**Exercise instructions:**
- a) Show the exact text of the page text starting from "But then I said" and stopping at the end of "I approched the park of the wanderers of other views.".
- b) Extend the page text, starting right after its last sentence.

━━━━━ Supplied information

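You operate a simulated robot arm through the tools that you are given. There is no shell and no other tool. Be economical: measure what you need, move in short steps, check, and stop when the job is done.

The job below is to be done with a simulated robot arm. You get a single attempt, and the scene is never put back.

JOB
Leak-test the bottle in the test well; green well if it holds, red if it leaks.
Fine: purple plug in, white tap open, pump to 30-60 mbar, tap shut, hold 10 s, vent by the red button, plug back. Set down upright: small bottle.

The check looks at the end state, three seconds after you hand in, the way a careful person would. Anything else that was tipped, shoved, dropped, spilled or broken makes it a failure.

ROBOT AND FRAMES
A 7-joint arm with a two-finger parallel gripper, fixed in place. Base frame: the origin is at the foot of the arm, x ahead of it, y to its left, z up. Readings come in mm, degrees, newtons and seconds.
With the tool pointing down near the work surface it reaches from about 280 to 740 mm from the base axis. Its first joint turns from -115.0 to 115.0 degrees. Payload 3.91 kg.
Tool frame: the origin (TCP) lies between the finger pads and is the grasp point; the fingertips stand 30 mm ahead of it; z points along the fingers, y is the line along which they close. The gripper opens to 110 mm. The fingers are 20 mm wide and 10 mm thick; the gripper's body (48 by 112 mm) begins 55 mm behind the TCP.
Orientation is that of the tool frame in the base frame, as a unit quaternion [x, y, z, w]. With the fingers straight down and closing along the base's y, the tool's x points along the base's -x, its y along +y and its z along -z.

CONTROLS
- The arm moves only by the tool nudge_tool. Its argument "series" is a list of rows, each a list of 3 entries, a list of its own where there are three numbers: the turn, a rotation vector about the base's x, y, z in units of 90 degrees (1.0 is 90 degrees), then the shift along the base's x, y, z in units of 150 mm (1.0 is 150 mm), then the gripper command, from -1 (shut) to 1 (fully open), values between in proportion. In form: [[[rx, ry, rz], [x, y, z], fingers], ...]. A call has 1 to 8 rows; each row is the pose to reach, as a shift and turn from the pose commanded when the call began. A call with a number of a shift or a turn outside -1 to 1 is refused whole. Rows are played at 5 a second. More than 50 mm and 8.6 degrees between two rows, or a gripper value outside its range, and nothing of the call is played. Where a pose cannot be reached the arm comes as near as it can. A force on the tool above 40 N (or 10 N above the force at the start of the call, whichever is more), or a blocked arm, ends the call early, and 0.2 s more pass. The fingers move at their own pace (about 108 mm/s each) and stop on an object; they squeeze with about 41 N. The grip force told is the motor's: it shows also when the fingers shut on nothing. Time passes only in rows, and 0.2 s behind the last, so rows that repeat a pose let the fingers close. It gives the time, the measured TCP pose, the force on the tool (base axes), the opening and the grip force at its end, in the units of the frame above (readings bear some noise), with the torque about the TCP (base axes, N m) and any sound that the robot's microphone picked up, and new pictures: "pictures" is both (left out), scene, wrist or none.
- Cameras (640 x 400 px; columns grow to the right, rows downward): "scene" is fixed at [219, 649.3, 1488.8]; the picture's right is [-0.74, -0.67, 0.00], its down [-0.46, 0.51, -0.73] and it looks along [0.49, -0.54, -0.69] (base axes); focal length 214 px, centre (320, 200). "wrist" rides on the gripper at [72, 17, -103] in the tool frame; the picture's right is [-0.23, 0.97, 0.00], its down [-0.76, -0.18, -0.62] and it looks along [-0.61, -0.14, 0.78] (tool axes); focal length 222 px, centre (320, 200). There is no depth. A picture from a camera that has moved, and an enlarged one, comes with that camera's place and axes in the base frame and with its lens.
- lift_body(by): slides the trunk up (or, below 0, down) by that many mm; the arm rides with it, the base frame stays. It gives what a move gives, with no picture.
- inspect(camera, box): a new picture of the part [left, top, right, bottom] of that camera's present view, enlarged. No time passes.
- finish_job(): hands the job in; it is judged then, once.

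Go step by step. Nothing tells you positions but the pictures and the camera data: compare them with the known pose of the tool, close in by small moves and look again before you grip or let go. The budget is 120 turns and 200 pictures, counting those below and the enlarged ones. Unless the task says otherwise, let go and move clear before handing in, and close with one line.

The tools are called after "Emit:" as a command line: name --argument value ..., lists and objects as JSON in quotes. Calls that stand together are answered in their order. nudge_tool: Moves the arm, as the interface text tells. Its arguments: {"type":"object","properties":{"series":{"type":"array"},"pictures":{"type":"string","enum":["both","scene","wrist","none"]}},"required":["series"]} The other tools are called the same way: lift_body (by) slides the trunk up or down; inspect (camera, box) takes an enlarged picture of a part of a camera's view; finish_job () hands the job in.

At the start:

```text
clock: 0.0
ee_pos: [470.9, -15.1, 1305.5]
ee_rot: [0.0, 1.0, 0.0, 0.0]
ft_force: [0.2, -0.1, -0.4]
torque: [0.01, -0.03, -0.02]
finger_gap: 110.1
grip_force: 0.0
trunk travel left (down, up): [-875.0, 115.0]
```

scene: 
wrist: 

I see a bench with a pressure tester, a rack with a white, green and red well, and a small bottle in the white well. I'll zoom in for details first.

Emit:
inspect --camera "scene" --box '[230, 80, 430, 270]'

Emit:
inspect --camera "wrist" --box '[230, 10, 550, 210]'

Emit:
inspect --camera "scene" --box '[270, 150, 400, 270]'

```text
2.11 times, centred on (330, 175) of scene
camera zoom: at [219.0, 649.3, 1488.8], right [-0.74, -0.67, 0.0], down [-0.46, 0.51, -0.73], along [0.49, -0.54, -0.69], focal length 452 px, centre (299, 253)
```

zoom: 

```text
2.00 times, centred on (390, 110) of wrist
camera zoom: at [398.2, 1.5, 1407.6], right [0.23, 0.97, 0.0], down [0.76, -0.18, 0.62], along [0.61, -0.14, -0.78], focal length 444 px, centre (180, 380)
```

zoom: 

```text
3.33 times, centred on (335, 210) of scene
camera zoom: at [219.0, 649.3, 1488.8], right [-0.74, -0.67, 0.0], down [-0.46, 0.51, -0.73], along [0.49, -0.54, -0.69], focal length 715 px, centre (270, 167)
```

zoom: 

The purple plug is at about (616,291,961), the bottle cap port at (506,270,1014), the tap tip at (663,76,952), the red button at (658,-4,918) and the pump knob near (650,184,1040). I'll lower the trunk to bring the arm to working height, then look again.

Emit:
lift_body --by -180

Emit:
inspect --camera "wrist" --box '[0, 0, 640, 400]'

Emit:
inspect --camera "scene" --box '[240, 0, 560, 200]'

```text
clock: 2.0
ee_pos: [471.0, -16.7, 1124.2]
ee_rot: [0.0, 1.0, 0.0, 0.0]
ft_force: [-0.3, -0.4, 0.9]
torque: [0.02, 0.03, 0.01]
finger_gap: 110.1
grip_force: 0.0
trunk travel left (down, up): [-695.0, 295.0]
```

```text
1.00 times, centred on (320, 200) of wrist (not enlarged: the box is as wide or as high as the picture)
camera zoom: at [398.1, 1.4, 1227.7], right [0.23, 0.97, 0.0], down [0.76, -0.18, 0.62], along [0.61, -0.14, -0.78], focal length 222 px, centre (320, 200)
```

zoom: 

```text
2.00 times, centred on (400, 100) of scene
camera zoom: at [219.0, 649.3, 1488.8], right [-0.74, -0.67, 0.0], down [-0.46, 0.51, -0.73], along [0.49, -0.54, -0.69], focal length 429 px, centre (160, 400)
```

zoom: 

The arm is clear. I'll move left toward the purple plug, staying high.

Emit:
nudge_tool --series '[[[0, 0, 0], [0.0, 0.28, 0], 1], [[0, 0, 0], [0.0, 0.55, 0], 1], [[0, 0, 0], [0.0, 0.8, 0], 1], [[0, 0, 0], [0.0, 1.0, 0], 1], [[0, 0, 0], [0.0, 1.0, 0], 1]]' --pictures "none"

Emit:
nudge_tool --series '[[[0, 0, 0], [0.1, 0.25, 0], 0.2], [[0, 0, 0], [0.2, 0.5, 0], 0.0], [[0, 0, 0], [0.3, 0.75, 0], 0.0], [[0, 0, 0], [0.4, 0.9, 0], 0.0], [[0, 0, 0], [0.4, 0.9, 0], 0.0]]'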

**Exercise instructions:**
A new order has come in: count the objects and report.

━━━━━━━━━━
━━━━━ Page text

Translated from the Pali by Michael Olds

 


 

[1][pts][mnl] I HEAR TELL:

Once upon a time, Bhagava, Sāvatthi-town revisiting,
Anathapindika's Pleasure Grove.

There then, the Venerable Sāriputta, rising aforetime,
taking up bowl and robes
entered Sāvatthi to get food.

But then the Venerable Sāriputta said to himself:

'It's too early now to go around in Sāvatthi to get food
how about if I visit the park of wanderers of other views?'

Then the Venerable Sāriputta approched the park of the wanderers of other views.

Having approached the wanderers of other views,
he exchanged greetings and shared friendly talk and took a seat to one side.

2. Meanwhile this was the topic of the talk
the wanderers of other views
had been sharing amongst themselves:

'Is it always the case, friend,
that whoever dies[1] with remaining holding-on[2],
is not absolutely safe from Niraya,
not absolutely safe from animal birth,
not absolutely safe from the ghostly garb,
not absolutely safe from the abyss, going bad, and ruin?'

 

§

 

3. Then the venerable Sāriputta
spoke neither approval nor belittlement
of the wanderers of other views
but rising from his seat departed,
without approving without belittling, thinking:

'I will get my understanding of this talk
in the presence of the Lucky Man.'

Then the Venerable Sāriputta,
after entering Sāvatthi and making his begging rounds,
having returned from his food-gathering and eaten his meal,
approached The Lucky Man and drew near.

Having drawn near The Lucky Man and exchanged greetings,
he took a seat to one side.

Seated to one side, then,
The Venerable Sāriputta said this to Bhagava:

I, bhante, rising aforetime,
taking up bowl and robes,
entered Sāvatthi to get food.

But then I said to myself:

'It's too early now to go around in Sāvatthi to get food
how about if I visit the park of wanderers of other views?'

Then I approched the park of the wanderers of other views.

Having approached the wanderers of other views,
I exchanged greetings and shared friendly talk and took a seat to one side.

━━━━━━━━━━

**Results of the exercise:**
- a)
But then I said to myself:

'It's too early now to go around in Sāvatthi to get food
how about if I visit the park of wanderers of other views?'

Then I approched the park of the wanderers of other views.

- b)
Meanwhile this was the topic of the talk
the wanderers of other views
had been sharing amongst themselves:

'Is it always the case, friend,
that whoever dies with remaining holding-on,
is not absolutely safe from Niraya,
not absolutely safe from animal birth,
not absolutely safe from the ghostly garb,
not absolutely safe from the abyss, going bad, and ruin?'

3. Then I spoke neither approval nor belittlement
of the wanderers of other views
but rising from my seat departed,
without approving without belittling, thinking:

'I will get my understanding of this talk
in the presence of the Lucky Man.'

 

§

 

4. 'Some wanderers of other views, Satiputta,
are youngsters who cannot tell,
but some will know someone with remaining holding-on has remaining holding-on,
and will know someone without remaining holding-on as without remaining holding-on.'

'Nine, Sāriputta, are the persons that dying with remaining holding-on,
are absolutely safe from Niraya,
absolutely safe from animal birth,
absolutely safe from the ghostly garb,
absolutely safe from the abyss, going bad and ruin.'

What nine?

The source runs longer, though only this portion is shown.